Until that work has been completed, an official cause of death will remain undetermined, Chief Brecher announced.

As local law enforcement awaits forensic results, the investigation remains fluid, flexible.

“We are going to simply react and respond to what information is presented to us next, whether that comes from the State Medical Examiner, whether that comes from the DCI Crime Lab, whether that comes from a kayaker on the creek. Out of respect to the integrity of the investigation, the family and a community that has been so engaged, [we] remain open to any and all possibilities to whatever may come,” Thompson commented.

While evidence early on indicated Wolf Creek was the place to be looking for Jake, a number of factors, including a very late, cold Spring and the idiosyncrasies of the creek itself, contributed to the difficulties in locating him.

“Everything shifts in the bottom of this creek. There’s a lot of sand. There’s a lot of silt. And there’s a lot of holes that are constantly getting filled. There’s holes constantly being created by anything that happens to be in the creek,” Brecher explained.

“I think he was missed because he was some place that was very difficult to nearly impossible to search, until such time the creek was willing to give him back. Mother Nature was willing to give him back and we happened to be there when she did,” Thompson said.

Despite a near textbook missing persons response and investigation, members of law enforcement remain frustrated over the inability to locate Jake sooner, considering the large number of volunteers who turned out to search for him, the deployment of rescue and recovery dogs and the use of advanced technology both in and out of the water.
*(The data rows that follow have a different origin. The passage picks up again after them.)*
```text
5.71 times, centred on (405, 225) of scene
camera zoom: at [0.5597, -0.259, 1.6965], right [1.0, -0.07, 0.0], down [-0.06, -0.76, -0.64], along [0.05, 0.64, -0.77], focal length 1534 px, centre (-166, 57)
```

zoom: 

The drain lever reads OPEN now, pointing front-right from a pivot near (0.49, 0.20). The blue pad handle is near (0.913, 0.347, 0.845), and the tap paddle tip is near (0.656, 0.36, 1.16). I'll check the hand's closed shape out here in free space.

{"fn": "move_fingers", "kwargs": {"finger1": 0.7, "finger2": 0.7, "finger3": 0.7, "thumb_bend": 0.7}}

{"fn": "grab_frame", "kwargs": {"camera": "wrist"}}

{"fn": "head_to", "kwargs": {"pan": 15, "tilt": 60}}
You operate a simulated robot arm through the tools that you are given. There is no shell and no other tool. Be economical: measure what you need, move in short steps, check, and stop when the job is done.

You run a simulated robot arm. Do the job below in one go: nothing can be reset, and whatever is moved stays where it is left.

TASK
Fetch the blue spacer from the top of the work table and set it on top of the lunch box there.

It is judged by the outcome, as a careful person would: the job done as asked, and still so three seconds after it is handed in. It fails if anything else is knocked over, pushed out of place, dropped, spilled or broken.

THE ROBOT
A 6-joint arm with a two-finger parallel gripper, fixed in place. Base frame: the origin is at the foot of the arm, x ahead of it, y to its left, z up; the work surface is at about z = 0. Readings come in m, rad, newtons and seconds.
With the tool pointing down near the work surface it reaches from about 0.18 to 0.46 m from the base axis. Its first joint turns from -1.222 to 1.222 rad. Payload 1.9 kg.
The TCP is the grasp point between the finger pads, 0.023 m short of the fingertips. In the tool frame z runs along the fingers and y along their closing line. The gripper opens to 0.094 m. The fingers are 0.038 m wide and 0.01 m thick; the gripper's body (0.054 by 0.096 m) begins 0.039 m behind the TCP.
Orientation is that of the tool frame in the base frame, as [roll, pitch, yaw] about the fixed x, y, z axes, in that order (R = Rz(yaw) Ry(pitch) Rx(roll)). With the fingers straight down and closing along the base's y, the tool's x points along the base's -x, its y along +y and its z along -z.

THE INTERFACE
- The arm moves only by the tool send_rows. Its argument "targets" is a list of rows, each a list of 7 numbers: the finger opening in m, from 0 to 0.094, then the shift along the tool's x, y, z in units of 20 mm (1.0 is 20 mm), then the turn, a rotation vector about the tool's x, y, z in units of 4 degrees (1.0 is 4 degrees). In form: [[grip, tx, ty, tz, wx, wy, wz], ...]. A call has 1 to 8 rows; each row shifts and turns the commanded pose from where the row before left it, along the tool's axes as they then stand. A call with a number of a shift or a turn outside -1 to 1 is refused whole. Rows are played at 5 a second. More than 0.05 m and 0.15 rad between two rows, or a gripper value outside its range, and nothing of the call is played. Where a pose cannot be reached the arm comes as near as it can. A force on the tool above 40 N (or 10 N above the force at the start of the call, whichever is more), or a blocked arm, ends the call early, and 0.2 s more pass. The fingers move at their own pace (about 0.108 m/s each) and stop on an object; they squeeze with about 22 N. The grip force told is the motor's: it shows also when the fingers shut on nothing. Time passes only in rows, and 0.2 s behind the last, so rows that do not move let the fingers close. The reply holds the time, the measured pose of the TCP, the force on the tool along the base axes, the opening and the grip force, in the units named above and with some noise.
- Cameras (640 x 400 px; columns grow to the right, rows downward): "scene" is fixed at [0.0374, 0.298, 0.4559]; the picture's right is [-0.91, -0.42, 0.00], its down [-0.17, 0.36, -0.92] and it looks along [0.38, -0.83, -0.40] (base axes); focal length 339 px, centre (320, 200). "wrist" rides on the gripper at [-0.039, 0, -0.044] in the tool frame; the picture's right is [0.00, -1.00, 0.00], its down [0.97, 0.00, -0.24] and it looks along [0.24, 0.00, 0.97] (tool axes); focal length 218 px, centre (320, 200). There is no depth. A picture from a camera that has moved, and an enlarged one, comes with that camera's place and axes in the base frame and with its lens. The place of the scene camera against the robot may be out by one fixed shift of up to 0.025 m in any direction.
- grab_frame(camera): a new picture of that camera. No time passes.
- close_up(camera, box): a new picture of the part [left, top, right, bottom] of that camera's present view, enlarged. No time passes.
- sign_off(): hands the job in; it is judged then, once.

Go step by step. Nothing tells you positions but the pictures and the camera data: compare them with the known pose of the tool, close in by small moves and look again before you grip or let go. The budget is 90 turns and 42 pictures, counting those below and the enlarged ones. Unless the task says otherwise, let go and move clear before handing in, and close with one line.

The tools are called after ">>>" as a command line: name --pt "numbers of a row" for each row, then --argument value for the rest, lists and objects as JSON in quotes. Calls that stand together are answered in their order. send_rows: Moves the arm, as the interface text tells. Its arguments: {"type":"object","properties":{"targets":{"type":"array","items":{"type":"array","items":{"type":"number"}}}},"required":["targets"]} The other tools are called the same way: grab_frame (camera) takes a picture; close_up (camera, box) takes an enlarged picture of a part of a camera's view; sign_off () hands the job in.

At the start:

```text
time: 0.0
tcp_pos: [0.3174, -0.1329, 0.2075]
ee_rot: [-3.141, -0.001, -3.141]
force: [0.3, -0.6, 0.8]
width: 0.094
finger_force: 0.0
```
” I wish we could have wrapped this up in the first three weeks when we had 800 volunteers there. I wish we could have done something more,” Thompson said.
Reflecting on the case, Thompson shared one additional thought he and Brecher recently discussed.

“What a neat young man. And if the legacy is that if he, in a really unfortunate set of circumstances, has done a tremendous job of bringing this community together, then that’s a lasting legacy of something to be proud of, too,” he said.